What you have to do: Return the listing word for word, as given.

Raw data:
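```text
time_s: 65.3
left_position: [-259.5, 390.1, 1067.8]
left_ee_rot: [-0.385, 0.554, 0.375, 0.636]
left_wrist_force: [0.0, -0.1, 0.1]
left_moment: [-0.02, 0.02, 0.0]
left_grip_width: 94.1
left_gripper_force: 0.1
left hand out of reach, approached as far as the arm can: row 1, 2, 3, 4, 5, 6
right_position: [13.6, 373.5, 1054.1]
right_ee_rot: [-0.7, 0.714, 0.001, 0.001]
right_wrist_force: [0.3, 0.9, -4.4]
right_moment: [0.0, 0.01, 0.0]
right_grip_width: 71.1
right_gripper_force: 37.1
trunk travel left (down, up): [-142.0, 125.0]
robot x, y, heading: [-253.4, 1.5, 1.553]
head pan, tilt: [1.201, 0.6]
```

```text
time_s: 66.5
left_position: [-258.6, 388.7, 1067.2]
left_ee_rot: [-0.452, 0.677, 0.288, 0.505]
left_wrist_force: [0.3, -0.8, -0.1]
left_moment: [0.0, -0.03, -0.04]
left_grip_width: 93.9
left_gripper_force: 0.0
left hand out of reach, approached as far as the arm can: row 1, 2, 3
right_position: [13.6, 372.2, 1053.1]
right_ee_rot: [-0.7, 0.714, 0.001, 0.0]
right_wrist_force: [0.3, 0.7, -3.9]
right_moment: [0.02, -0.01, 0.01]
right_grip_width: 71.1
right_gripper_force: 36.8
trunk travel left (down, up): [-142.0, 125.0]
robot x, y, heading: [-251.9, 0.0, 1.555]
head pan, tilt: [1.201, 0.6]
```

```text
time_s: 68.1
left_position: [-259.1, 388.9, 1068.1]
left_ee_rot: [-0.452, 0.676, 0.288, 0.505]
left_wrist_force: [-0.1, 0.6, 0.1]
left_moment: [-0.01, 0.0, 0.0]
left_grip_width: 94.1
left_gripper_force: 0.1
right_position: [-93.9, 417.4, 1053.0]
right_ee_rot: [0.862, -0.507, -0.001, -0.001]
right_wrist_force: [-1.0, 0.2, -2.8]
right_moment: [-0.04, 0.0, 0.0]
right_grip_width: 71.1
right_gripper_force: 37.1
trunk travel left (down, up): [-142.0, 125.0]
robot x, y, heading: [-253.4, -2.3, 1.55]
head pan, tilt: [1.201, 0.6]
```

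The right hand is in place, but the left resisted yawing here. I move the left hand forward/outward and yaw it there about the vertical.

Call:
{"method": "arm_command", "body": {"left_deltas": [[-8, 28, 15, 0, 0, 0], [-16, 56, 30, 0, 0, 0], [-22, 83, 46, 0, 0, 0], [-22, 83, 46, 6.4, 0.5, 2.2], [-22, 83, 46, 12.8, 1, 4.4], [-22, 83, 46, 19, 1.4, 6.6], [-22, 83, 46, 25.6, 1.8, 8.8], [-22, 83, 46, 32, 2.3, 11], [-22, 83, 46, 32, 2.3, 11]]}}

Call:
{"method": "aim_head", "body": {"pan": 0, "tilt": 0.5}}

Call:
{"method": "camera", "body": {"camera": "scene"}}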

Result for this task:
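```text
time_s: 65.3
left_position: [-259.5, 390.1, 1067.8]
left_ee_rot: [-0.385, 0.554, 0.375, 0.636]
left_wrist_force: [0.0, -0.1, 0.1]
left_moment: [-0.02, 0.02, 0.0]
left_grip_width: 94.1
left_gripper_force: 0.1
left hand out of reach, approached as far as the arm can: row 1, 2, 3, 4, 5, 6
right_position: [13.6, 373.5, 1054.1]
right_ee_rot: [-0.7, 0.714, 0.001, 0.001]
right_wrist_force: [0.3, 0.9, -4.4]
right_moment: [0.0, 0.01, 0.0]
right_grip_width: 71.1
right_gripper_force: 37.1
trunk travel left (down, up): [-142.0, 125.0]
robot x, y, heading: [-253.4, 1.5, 1.553]
head pan, tilt: [1.201, 0.6]
```

```text
time_s: 66.5
left_position: [-258.6, 388.7, 1067.2]
left_ee_rot: [-0.452, 0.677, 0.288, 0.505]
left_wrist_force: [0.3, -0.8, -0.1]
left_moment: [0.0, -0.03, -0.04]
left_grip_width: 93.9
left_gripper_force: 0.0
left hand out of reach, approached as far as the arm can: row 1, 2, 3
right_position: [13.6, 372.2, 1053.1]
right_ee_rot: [-0.7, 0.714, 0.001, 0.0]
right_wrist_force: [0.3, 0.7, -3.9]
right_moment: [0.02, -0.01, 0.01]
right_grip_width: 71.1
right_gripper_force: 36.8
trunk travel left (down, up): [-142.0, 125.0]
robot x, y, heading: [-251.9, 0.0, 1.555]
head pan, tilt: [1.201, 0.6]
```

```text
time_s: 68.1
left_position: [-259.1, 388.9, 1068.1]
left_ee_rot: [-0.452, 0.676, 0.288, 0.505]
left_wrist_force: [-0.1, 0.6, 0.1]
left_moment: [-0.01, 0.0, 0.0]
left_grip_width: 94.1
left_gripper_force: 0.1
right_position: [-93.9, 417.4, 1053.0]
right_ee_rot: [0.862, -0.507, -0.001, -0.001]
right_wrist_force: [-1.0, 0.2, -2.8]
right_moment: [-0.04, 0.0, 0.0]
right_grip_width: 71.1
right_gripper_force: 37.1
trunk travel left (down, up): [-142.0, 125.0]
robot x, y, heading: [-253.4, -2.3, 1.55]
head pan, tilt: [1.201, 0.6]
```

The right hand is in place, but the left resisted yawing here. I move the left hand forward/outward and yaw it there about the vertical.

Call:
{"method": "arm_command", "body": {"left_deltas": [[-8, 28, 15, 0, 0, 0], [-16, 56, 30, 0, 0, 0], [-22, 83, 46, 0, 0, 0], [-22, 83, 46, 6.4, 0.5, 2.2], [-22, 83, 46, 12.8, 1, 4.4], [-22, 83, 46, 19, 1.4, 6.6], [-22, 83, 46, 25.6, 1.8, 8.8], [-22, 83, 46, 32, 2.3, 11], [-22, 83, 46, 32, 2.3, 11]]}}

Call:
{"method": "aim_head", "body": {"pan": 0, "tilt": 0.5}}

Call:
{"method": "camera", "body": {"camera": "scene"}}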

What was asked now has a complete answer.